Leon mourns these winds of change:

Nothing changes anything, said Leon. They all looked at him.  The power’s elsewhere, he said, always has been – but no one knows where elsewhere is.  It might have been the politicians once, a long time ago.  Writers and artists once had power to change things.  People say it’s business now, global corporations, the media, the new media – but I don’t believe that either.  They’re powerless too, they’re chasing an idea of power that even they know is elsewhere.  People power? Nah. I don’t believe it; no left-winger can believe it after what’s happened to Soviet Russia.  Maybe that’s power’s natural property, said Leon, to coagulate, concentrate.  Stalin.  Mao.  Pol Pot. Mugabe.  The excitable energy and goodwill of the people, that great maelstrom of peopleness, all that fantastic fire is eventually distilled into a single despot.  Maybe by its very nature power can’t be a spread out thing. And that was the trouble, for someone like me, a journalist with a conscience: no one changed anything unless he or she was lucky enough to be the one who became a despot, the right person in the right place at the right time in whom all that power was held.  So no, Megan, or Adam, sorry, stories change nothing. (p. 157)

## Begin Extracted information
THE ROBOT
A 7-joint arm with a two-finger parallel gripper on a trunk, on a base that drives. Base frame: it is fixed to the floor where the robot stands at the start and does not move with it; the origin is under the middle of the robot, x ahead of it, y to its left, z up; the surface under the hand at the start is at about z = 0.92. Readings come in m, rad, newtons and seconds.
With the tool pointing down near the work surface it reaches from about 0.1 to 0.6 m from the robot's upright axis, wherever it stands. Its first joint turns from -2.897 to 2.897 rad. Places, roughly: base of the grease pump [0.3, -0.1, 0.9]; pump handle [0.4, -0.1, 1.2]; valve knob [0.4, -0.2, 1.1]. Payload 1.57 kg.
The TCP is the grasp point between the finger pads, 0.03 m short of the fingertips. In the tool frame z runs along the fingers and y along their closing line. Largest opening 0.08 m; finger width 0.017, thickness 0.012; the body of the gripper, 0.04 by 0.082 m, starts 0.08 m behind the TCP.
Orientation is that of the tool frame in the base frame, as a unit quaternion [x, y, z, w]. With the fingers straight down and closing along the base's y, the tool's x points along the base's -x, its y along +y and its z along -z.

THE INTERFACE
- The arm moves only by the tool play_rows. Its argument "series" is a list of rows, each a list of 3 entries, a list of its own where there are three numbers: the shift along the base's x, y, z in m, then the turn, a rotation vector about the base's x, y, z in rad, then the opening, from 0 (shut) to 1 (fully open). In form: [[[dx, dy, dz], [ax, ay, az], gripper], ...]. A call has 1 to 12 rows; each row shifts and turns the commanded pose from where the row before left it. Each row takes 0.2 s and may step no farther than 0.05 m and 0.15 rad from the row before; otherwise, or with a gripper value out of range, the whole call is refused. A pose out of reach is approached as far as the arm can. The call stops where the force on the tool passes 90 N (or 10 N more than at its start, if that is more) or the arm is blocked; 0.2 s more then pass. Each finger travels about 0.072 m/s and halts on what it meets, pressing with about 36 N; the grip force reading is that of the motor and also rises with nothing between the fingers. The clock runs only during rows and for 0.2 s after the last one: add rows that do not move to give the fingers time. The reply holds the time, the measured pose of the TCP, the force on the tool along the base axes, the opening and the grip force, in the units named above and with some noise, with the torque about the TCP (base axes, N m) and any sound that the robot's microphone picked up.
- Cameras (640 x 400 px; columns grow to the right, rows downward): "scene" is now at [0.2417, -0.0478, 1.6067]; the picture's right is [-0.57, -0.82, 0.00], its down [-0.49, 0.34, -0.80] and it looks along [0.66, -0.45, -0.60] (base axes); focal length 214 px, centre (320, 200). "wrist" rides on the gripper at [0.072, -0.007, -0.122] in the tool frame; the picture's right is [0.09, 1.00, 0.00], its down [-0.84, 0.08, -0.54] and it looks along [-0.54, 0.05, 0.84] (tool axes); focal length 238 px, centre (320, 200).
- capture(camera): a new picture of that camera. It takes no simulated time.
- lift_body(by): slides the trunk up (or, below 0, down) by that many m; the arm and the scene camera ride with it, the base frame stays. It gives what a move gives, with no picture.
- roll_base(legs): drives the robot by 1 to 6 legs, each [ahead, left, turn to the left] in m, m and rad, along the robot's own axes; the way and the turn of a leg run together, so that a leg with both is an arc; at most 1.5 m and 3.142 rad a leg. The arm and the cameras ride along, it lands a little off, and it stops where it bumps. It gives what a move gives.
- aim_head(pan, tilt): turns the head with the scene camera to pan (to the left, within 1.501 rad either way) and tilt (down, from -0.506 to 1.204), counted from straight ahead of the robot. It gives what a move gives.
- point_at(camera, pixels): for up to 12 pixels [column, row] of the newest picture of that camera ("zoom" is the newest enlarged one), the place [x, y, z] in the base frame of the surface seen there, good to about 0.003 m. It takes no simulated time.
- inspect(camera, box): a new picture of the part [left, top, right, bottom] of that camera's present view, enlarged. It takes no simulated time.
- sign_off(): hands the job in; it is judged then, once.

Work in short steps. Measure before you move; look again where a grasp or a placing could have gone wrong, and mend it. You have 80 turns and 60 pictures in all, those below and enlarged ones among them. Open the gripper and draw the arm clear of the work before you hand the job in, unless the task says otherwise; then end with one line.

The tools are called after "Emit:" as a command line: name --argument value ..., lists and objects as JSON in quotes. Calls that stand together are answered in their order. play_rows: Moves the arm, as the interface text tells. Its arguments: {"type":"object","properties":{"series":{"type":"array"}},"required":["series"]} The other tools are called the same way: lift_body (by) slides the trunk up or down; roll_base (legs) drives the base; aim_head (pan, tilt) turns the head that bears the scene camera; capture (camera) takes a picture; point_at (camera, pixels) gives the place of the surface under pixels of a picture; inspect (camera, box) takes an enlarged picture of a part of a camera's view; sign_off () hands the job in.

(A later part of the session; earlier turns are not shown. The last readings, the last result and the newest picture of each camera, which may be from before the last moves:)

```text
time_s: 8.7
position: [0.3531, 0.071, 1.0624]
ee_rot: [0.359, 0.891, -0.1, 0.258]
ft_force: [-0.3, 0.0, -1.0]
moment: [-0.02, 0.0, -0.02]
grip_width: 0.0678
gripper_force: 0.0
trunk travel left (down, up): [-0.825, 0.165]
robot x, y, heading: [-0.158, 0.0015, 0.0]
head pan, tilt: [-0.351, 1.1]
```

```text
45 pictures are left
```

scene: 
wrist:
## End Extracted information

This pseudo-nihilism might just have well have been delivered with a glass of Heathcote shiraz in hand – it oozes self-pity.  Of course the stories are told with Macauley’s trademark absurdity, culminating in Adam’s story Home which riffs on the selfishness of childlessness, but as prophets, these characters are too shallow to be taken seriously, and drunk or not, they know that themselves.  Like Dostoevsky who in Demons a.k.a. The Possessed critiqued both the radicals and the conservatives, Macauley savages the ideologies of his generation by satirising their disillusionment and discontent.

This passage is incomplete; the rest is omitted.